Ted's friends, who cared only about poetry, did not like Sylvia—indeed they saw her as an American vulgarian—but she persisted in her multitasking approach to literature. Although much emphasis has been placed on her last brief but brilliant period as a poet, in fact during this time she was also planning and writing two new novels and contemplating a career beyond poetry. “Poetry is an evasion from the real job of writing prose,” she wrote.

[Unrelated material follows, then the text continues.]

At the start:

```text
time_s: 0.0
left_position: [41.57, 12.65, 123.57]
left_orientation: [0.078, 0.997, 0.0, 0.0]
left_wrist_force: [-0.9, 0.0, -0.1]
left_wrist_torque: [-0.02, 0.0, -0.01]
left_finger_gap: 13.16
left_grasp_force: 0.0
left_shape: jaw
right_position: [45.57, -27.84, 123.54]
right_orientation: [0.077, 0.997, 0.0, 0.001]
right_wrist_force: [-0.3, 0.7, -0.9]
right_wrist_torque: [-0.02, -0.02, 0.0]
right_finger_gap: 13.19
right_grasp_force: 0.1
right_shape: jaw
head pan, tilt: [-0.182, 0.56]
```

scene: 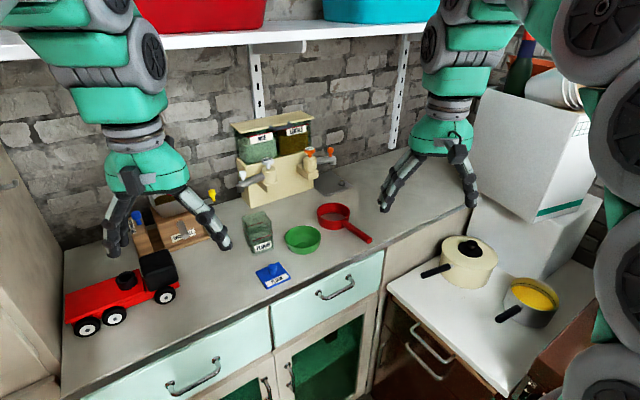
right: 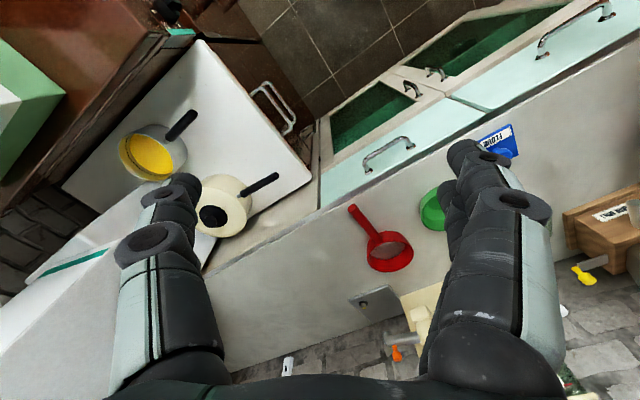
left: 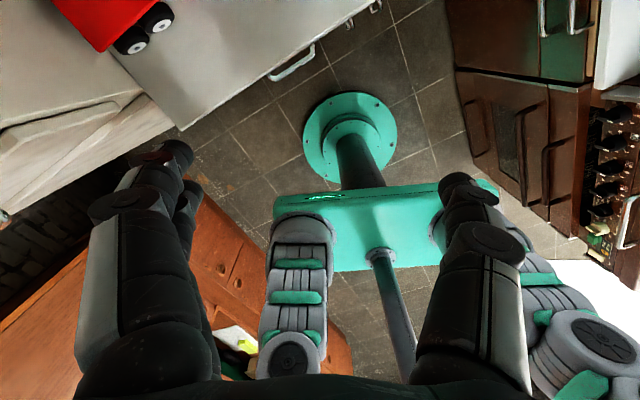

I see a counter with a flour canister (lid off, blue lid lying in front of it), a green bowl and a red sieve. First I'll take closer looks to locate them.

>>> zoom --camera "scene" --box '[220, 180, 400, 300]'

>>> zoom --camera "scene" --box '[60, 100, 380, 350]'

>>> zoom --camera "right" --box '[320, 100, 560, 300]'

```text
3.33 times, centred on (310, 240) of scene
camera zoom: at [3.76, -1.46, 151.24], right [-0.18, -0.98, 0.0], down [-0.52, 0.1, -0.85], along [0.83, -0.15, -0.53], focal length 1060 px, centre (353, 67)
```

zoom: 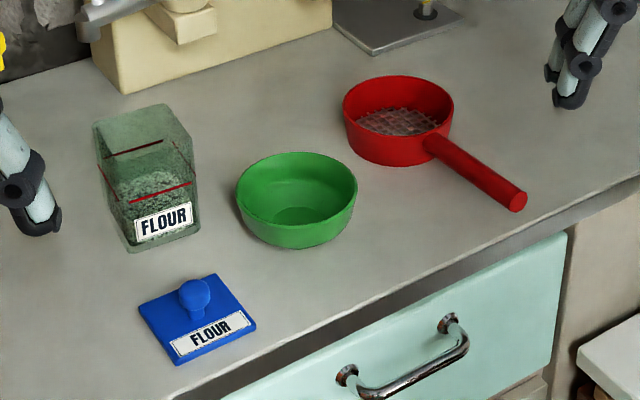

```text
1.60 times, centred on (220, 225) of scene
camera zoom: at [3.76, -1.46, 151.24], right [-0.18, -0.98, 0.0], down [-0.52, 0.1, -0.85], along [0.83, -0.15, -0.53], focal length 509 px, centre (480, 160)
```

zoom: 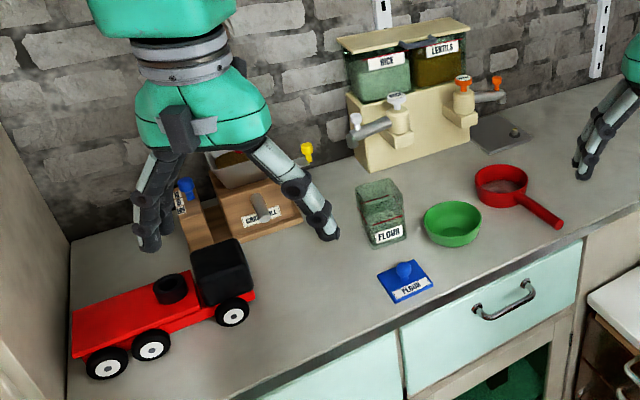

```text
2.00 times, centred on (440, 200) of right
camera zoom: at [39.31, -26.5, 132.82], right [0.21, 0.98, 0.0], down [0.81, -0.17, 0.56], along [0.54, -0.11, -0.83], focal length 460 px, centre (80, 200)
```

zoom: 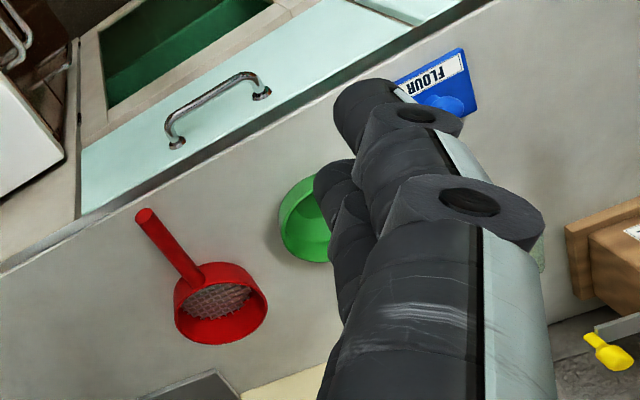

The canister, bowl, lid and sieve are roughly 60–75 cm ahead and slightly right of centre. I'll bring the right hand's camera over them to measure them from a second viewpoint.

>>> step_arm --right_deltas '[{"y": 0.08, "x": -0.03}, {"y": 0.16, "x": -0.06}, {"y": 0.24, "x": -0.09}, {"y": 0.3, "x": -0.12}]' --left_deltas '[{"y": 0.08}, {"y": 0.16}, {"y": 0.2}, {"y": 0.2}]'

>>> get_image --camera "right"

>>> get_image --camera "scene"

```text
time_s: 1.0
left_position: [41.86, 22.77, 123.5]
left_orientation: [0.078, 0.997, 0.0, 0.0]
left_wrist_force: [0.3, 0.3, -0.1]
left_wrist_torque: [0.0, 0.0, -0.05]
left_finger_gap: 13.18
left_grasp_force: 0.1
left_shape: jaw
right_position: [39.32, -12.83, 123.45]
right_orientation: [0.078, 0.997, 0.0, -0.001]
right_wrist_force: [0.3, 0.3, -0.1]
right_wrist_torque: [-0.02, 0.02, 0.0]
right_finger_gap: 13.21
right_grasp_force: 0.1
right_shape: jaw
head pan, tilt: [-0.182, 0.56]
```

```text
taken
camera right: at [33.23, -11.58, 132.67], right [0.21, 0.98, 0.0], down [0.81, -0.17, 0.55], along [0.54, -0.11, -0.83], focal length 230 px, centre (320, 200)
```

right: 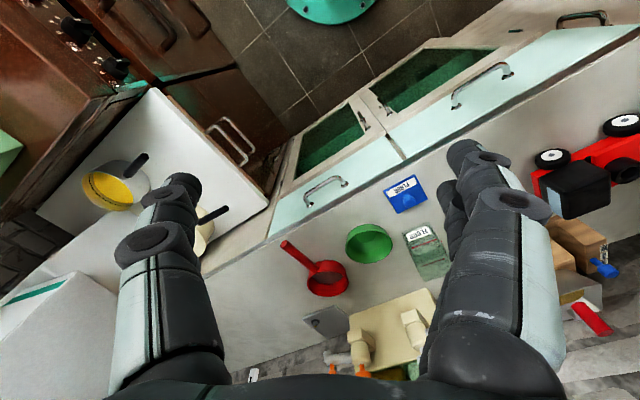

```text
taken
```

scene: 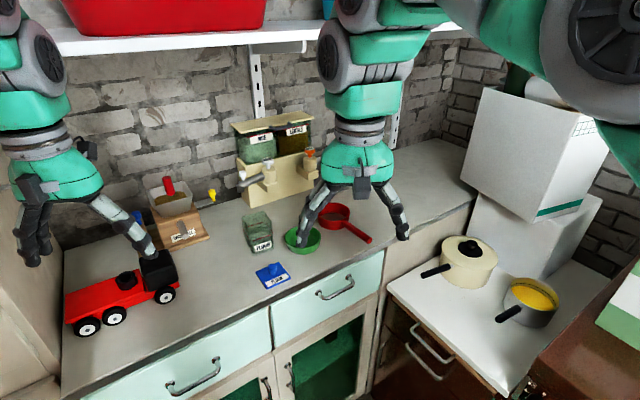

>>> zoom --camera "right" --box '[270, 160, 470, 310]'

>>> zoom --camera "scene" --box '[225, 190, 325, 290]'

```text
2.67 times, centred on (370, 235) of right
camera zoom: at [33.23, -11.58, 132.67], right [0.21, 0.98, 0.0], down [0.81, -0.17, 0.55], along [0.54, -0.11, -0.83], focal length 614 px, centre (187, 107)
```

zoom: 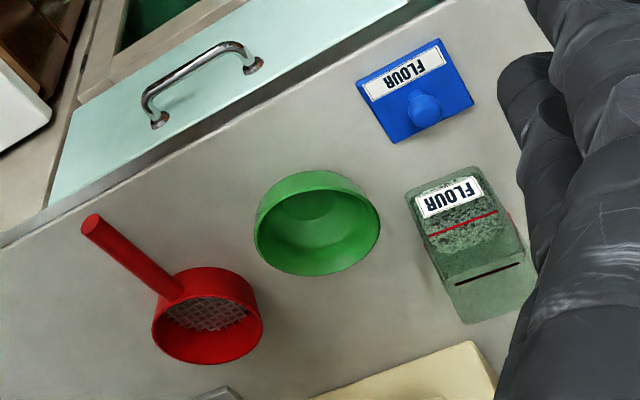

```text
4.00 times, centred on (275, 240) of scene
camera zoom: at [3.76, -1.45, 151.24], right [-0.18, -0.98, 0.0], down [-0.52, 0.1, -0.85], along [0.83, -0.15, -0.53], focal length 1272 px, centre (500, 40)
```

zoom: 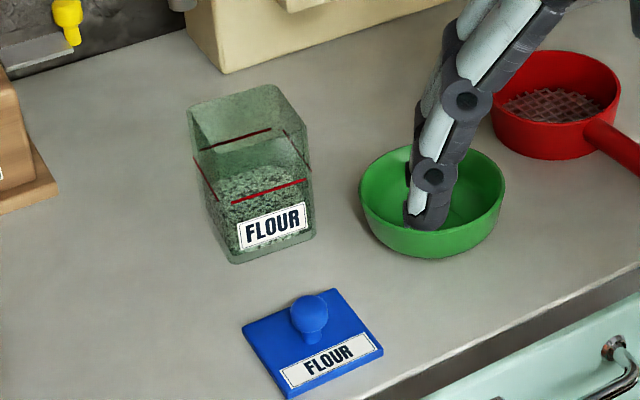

Susan Sontag, born just a year after Plath, is often treated as a master of melding highbrow and pop in the 1960s, but in fact Sontag abhorred mass entertainment and retreated to Parnassus as soon as she saw the consequences of mingling mainstream and minority (elitist) audiences. Indeed, in an interview, Sontag explicitly rejected Plath's need for popular approval. Sontag could not conceive of an artist who performed on all levels of culture at once. Plath—much bolder than Sontag and a much greater artist—took on
everything
her society had on offer.

Witness, for example, Plath's riveting journal entry for 4 October 1959:

Marilyn Monroe appeared to me last night in a dream as a kind of fairy godmother. An occasion of “chatting” with audience much as the occasion with Eliot will turn out, I suppose. I spoke, almost in tears, of how much she and Arthur Miller meant to us, although they could, of course, not know us at all. She gave me an expert manicure. I had not washed my hair, and asked her about hairdressers, saying no matter where I went, they always imposed a horrid cut on me. She invited me to visit during the Christmas holidays, promising a new, flowering life.

No passage in Plath's writings better displays her unique sensibility. And yet her biographers have ignored or misconceived this crucial evidence. In
Rough Magic: A Biography of Sylvia Plath,
Paul Alexander calls the dream “strange.” In
The Death and Life of Sylvia Plath,
Ronald Hayman calls the imagined audience with Monroe one of Plath's “less disturbing” dreams. These characterizations typify the misdirected narratives that plague Plath's legacy.